Document section:
The emphasis on women’s bodies is especially inauspicious in the Brazilian context because of the way men dominated the publishing industry. With few exceptions, the editors, writers, photographers, illustrators, and advertisers who collaborated on early twentieth-century Brazilian magazines were male (Costa and Burgi 13). While now-famous female writers like Rachel de Queiroz, Patrícia Galvão (Pagu), and Lygia Fagundes Telles began their careers in journalism around this time, they did not find work at O Cruzeiro. Moreover, the magazine’s recurring columns supposedly penned by women were written anonymously or under pseudonyms, making their actual authorship difficult to verify (Blumberg 12). Woman writers have a few more bylines at A Cigarra, but in general the entry of women into publishing that the late nineteenth-century feminist periodicals presaged did not translate into jobs with the popular magazines of the twentieth century. O Cruzeiro’s photographic and reporting staff were all male, as were the editors. The few female creatives whom O Cruzeiro did publish, like the German-born cover illustrator Hilde Weber, had ties to Europe where it was more common for women to work in publishing.

Short exercise:
Repeat the document section word for word.

Supplied material:

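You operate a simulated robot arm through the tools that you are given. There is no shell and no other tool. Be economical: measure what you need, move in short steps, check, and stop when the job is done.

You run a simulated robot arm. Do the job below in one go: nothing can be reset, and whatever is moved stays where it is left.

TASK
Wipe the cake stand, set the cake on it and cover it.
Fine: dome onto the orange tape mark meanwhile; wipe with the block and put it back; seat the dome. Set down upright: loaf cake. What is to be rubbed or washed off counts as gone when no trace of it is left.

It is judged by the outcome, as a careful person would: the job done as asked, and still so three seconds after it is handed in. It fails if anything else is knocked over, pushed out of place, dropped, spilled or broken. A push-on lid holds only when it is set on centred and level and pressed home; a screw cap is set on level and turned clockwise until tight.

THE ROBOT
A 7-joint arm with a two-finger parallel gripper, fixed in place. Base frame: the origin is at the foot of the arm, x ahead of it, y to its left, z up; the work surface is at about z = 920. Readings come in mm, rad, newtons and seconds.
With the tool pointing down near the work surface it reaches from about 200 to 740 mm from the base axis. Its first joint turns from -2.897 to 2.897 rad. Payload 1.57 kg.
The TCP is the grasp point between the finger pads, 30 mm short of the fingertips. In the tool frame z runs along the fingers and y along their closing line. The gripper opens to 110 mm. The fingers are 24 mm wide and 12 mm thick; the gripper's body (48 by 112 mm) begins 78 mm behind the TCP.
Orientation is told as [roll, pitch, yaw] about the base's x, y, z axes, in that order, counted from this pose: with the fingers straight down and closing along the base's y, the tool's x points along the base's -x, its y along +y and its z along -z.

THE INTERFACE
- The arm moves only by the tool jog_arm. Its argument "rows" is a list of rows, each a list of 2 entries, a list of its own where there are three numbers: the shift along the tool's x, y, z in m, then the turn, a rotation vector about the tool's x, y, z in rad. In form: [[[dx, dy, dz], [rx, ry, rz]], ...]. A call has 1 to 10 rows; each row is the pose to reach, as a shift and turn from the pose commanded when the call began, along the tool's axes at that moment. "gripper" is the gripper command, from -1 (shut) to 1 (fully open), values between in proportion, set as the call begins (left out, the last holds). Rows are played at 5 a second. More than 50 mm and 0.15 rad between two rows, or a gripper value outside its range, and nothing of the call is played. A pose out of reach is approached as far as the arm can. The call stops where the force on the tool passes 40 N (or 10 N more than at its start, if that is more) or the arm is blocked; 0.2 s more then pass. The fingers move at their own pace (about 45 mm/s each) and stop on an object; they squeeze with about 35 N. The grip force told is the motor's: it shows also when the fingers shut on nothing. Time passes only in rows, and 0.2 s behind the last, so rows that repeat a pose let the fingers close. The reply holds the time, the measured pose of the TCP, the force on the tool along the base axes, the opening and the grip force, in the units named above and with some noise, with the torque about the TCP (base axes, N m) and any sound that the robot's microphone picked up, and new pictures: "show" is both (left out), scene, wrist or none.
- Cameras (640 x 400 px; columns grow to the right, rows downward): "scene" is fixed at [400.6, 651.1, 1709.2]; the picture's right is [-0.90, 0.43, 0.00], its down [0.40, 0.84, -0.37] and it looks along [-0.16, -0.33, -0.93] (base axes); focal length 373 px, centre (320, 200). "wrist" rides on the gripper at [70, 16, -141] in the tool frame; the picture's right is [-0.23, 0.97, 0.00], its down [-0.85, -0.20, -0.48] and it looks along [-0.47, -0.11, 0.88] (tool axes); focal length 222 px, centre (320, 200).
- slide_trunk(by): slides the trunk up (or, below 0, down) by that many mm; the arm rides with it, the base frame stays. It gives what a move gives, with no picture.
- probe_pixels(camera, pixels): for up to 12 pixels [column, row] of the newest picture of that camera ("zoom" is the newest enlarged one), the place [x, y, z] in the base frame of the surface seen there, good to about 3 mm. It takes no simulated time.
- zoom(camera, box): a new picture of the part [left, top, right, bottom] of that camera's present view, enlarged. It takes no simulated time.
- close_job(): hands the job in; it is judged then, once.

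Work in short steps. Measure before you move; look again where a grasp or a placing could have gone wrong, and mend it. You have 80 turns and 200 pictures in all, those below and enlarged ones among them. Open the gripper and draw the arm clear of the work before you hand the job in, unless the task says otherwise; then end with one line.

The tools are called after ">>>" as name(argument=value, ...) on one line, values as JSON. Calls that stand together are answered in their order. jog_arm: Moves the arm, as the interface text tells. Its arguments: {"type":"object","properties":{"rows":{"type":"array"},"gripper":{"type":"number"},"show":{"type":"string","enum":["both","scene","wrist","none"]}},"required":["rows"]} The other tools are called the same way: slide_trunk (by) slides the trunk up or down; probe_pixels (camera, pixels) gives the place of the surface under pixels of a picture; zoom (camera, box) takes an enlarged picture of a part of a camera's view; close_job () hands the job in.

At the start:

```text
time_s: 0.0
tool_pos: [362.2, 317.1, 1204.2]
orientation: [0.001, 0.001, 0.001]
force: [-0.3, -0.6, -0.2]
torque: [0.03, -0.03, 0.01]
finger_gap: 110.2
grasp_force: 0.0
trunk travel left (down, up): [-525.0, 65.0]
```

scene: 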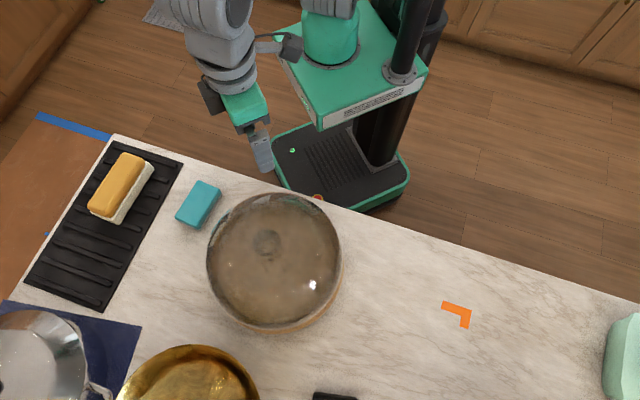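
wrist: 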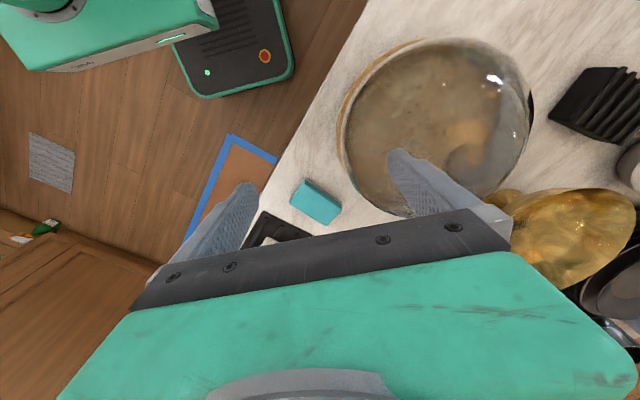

Exercise response:
The emphasis on women’s bodies is especially inauspicious in the Brazilian context because of the way men dominated the publishing industry. With few exceptions, the editors, writers, photographers, illustrators, and advertisers who collaborated on early twentieth-century Brazilian magazines were male (Costa and Burgi 13). While now-famous female writers like Rachel de Queiroz, Patrícia Galvão (Pagu), and Lygia Fagundes Telles began their careers in journalism around this time, they did not find work at O Cruzeiro. Moreover, the magazine’s recurring columns supposedly penned by women were written anonymously or under pseudonyms, making their actual authorship difficult to verify (Blumberg 12). Woman writers have a few more bylines at A Cigarra, but in general the entry of women into publishing that the late nineteenth-century feminist periodicals presaged did not translate into jobs with the popular magazines of the twentieth century. O Cruzeiro’s photographic and reporting staff were all male, as were the editors. The few female creatives whom O Cruzeiro did publish, like the German-born cover illustrator Hilde Weber, had ties to Europe where it was more common for women to work in publishing.